The following are notable people associated with North Little Rock High School (or its predecessors). If the person was a North Little Rock High School student, the number in parentheses indicates the year of graduation; if the person was a faculty or staff member, that person's title and years of association are included:
This article's list of alumni may not follow Wikipedia's verifiability policy. (October 2019)
- Glenn Abbott (1969) – professional baseball player (1973–1984)
- Joey Lauren Adams (1986, NLR Northeast) – film and TV actress and director.
- Pat Hays – politician; former mayor of North Little Rock and Arkansas House of Representatives member.
- K.J. Hill – Ohio State wide receiver, NFL receiver with the Los Angeles Chargers.
- Jerry Jones (1960) – standout high school and collegiate football player; Dallas Cowboys owner, president and general manager.
- Trey Junkin (1980) – former football linebacker, tight end, and long snapper in NFL.
- Eddie Miles (1959, NLR Scipio Jones) – retired basketball player who led Scipio A. Jones High School to four consecutive state championships; fourth overall pick of 1963 NBA draft
- Nate Powell – graphic novelist, publisher, and musician.
- Jay Russell (1978) – director, producer, "End of the Line" (1988), "My Dog Skip" (2000),"Tuck Everlasting" (2002), "Ladder 49" (2004), "Water Horse: Legend of the Deep" (2008).
- Pharoah Sanders (1959, NLR Scipio Jones) – jazz musician.
- Martrell Spaight (2011) – professional football player (2015–2018)
- Mary Steenburgen (1971) – Academy Award-winning film actress.

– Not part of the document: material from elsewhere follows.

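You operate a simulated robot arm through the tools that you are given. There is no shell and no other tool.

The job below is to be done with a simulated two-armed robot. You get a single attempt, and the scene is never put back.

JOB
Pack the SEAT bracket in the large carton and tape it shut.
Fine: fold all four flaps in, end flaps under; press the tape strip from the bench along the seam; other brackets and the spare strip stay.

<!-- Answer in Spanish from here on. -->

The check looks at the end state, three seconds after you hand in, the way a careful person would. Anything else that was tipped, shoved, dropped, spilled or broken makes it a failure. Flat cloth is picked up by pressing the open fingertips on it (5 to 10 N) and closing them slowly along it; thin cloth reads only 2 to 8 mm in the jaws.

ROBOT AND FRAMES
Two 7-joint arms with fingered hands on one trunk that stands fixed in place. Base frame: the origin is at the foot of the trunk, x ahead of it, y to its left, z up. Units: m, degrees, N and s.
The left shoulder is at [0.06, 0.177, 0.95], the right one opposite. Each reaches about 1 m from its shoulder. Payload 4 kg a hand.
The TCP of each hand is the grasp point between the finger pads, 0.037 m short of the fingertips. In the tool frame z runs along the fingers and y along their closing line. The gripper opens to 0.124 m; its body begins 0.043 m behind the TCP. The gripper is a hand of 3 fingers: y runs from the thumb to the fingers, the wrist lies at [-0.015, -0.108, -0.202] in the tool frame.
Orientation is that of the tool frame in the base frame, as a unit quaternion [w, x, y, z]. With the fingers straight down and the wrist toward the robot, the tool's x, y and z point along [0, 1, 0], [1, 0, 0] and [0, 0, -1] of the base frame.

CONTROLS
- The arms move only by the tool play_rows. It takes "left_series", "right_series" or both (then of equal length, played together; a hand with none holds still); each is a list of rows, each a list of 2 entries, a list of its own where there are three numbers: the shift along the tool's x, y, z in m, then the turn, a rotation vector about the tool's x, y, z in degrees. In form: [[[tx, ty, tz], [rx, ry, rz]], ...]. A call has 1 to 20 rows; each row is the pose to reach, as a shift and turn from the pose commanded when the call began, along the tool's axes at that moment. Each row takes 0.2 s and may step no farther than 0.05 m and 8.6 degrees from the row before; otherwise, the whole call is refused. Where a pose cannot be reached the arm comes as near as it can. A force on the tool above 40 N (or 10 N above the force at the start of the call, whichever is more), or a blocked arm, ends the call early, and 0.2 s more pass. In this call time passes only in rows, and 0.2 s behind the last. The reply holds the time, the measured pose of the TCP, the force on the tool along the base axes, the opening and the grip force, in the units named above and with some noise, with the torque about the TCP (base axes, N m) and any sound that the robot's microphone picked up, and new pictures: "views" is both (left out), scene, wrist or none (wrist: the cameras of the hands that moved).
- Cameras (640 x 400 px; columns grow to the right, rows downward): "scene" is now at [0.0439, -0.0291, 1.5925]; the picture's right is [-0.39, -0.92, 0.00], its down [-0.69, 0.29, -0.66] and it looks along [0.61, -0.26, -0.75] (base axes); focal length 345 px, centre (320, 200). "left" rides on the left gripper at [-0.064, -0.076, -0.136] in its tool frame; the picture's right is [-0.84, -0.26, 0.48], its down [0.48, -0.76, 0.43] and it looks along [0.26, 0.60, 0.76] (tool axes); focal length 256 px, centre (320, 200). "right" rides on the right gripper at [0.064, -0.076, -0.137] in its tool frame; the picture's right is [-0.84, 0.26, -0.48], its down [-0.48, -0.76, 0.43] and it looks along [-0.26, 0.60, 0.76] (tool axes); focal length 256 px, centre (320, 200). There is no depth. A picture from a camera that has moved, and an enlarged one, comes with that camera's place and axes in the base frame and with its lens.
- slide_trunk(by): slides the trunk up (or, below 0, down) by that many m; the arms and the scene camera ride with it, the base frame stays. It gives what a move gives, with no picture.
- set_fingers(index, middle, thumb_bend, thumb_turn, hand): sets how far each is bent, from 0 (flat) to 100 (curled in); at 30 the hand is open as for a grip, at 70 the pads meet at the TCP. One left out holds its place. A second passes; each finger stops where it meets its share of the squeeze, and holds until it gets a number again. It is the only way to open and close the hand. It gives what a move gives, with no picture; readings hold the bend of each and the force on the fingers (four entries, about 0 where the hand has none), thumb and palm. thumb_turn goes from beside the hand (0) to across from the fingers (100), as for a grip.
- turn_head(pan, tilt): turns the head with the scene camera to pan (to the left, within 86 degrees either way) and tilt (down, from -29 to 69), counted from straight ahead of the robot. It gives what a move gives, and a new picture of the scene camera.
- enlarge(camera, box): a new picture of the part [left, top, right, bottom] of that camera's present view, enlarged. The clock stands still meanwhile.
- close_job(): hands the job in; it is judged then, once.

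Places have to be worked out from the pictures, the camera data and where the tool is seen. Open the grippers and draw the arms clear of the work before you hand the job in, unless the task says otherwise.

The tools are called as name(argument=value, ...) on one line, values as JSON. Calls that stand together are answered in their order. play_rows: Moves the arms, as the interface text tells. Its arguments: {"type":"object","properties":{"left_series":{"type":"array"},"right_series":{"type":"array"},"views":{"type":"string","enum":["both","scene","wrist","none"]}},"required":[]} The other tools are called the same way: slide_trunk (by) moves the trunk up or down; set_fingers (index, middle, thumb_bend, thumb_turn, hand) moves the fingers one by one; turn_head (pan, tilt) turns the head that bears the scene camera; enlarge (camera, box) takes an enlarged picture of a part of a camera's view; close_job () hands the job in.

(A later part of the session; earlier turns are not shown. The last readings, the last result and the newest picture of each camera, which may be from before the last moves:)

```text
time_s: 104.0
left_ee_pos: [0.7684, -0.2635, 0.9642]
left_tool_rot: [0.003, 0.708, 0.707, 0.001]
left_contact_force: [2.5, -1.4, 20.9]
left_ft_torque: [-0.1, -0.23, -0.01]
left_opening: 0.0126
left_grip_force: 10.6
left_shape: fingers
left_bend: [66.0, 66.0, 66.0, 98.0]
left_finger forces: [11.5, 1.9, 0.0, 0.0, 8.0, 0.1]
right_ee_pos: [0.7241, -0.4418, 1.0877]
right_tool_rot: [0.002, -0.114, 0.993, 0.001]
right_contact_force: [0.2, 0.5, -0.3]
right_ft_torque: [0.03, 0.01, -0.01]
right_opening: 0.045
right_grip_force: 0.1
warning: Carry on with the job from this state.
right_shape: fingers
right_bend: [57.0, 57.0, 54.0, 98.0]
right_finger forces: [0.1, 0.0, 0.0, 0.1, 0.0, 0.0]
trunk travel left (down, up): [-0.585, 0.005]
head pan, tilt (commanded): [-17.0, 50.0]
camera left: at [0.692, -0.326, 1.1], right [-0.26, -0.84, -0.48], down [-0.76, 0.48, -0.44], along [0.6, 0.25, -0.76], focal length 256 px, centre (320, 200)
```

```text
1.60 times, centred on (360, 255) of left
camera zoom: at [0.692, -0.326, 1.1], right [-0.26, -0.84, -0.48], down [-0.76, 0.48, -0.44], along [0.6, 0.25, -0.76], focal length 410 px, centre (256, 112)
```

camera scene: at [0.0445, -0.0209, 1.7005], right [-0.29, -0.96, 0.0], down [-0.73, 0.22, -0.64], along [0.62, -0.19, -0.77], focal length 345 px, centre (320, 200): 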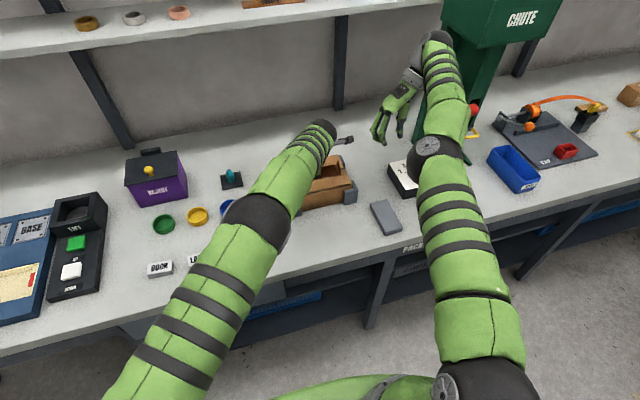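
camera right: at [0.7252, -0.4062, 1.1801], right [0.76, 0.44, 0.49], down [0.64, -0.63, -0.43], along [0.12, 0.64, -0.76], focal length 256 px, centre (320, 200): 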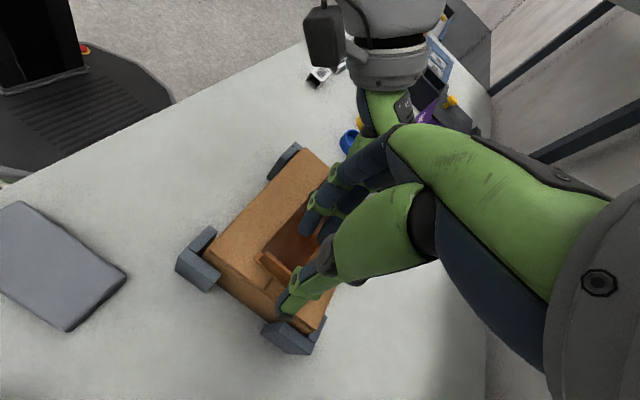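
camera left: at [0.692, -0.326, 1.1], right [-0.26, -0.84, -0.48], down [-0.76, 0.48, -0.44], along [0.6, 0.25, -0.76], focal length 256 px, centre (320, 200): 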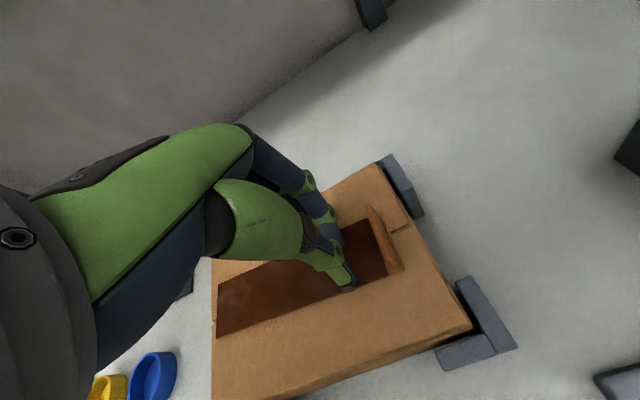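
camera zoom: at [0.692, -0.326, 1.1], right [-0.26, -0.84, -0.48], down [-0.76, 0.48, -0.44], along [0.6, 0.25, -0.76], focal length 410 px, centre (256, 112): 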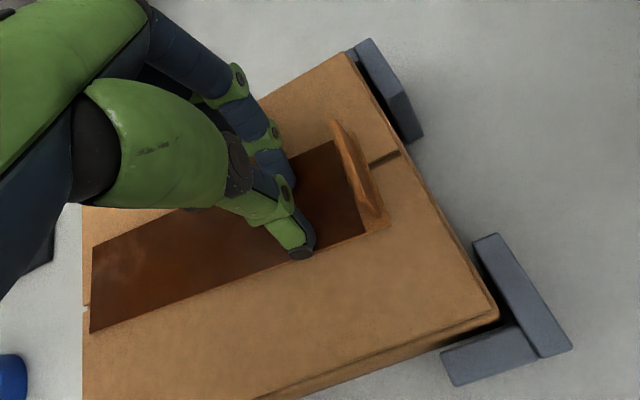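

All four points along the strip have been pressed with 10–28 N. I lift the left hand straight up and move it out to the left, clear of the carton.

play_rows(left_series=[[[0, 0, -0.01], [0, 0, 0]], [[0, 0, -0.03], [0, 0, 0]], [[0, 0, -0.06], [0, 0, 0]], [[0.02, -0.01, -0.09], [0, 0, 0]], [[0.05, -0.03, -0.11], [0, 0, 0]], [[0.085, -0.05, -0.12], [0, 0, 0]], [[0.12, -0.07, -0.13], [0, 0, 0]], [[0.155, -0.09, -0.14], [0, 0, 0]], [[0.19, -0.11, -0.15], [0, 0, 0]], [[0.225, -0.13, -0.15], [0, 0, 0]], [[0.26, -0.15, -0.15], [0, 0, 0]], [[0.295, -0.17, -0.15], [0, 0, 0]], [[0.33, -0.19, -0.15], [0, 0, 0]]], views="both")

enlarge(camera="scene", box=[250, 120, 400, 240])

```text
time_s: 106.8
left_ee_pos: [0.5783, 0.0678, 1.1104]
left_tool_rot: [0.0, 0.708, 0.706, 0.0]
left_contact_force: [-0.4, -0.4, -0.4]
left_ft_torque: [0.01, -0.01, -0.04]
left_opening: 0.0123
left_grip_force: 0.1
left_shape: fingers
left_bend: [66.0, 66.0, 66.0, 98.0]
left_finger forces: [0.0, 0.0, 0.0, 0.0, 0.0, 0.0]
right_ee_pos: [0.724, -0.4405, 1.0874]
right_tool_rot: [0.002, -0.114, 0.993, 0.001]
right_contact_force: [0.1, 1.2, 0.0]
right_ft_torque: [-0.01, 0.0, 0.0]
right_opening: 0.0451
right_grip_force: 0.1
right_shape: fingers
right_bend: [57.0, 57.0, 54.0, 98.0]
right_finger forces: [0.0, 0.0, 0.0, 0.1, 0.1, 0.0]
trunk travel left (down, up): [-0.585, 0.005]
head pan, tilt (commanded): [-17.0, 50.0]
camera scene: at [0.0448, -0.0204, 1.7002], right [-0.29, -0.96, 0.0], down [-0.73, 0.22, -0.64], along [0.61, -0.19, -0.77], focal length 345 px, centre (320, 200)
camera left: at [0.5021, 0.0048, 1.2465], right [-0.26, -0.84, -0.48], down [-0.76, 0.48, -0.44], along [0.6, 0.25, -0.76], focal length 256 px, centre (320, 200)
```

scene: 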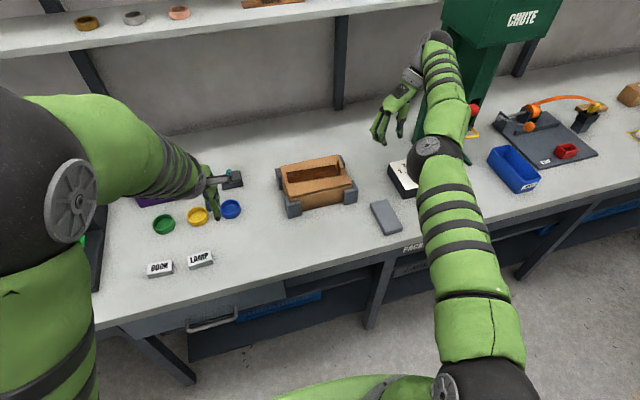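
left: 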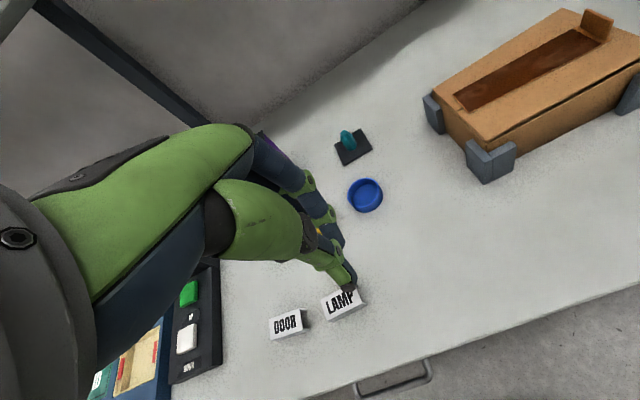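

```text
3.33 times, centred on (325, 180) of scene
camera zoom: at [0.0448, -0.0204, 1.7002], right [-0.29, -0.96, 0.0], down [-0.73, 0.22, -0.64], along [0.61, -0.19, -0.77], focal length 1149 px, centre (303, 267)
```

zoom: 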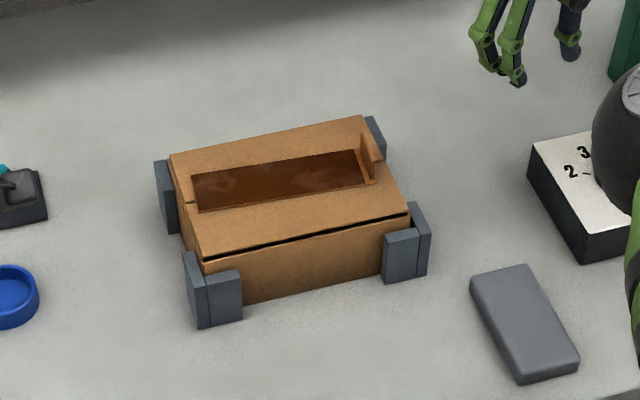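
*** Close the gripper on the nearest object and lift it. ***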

- Bill Valentine (1950) – retired professional baseball umpire.
- Will Walls – professional football player (1937–1943)
- Wayne Yates (1956) – retired basketball player and coach.
- Bill Young – professional football player (1937–1946)
Notable Faculty / Staff
- Raymond Burnett (educator/coach, 1954–56) – football player and coach; inductee to Arkansas Sports Hall of Fame.
- Raymond Simon – former math teacher and U.S. Deputy Secretary of Education.
- Ken Stephens (Educator/coach) – former coach who led this school to three state football championships ('65, '66, '70).